→ **Description of the task**
Continue the given passage that opens with "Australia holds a".

→ **Given passage**
##########

Australia holds a distinctive position within the Organization for Economic Cooperation and Development (OECD) in that it is a developed country in a mostly developing neighborhood. Of its neighbors, only Singapore, New Zealand, and Brunei are similarly high income countries. This should make development assistance a pronounced tool of Australian statecraft, not only as a way to engage with the concerns of its neighborhood, but as an investment to enhance the common prosperity of the region – something that would be highly advantageous to Australia.
In her address to the United Nations General Assembly last week, Australian Foreign Minister Penny Wong spoke extensively about development assistance. She spoke of the displaced and hungry, of those affected by climate change-induced extreme weather events, and how the COVID-19 pandemic had pushed over 100 million people back into poverty. The speech was designed to project the image of Australia as a responsible international actor, one that recognizes the most pressing global problems and is willing and able to assist with solutions.

##########

→ **Data shown**

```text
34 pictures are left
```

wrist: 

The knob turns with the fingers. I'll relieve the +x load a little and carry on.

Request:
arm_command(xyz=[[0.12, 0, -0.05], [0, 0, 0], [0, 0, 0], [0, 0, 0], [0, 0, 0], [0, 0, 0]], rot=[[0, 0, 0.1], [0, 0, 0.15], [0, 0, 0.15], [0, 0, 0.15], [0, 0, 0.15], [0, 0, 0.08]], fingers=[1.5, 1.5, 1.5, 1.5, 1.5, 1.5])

##########

→ **Task output**
Wong quite rightly stated that “Australia’s investments are a statement of our belief that social and economic progress are preconditions for peace.” Yet there is one glaring detail that contrasts with the content and tone of Wong’s speech – among OECD countries Australia has one of the lowest contributions to development assistance as a percentage of GDP. The money Australia is willing to spend on development assistance doesn’t match the country’s rhetoric.
While Southeast Asia and the Pacific have made great strides in recent years in improving development outcomes, many still lack important elements that would allow them to flourish. These elements include education and skills development, the adoption of more efficient and effective technology, and the infrastructure to improve social and economic capabilities.
These are aspects of development that are more complex to deliver than the provision of food and health. Making the jump from low income countries to middle income countries is easier than taking the next step to becoming a high income country. Yet for Australia, finding mechanisms to partner with its neighbors to make this transition should be considered a national imperative.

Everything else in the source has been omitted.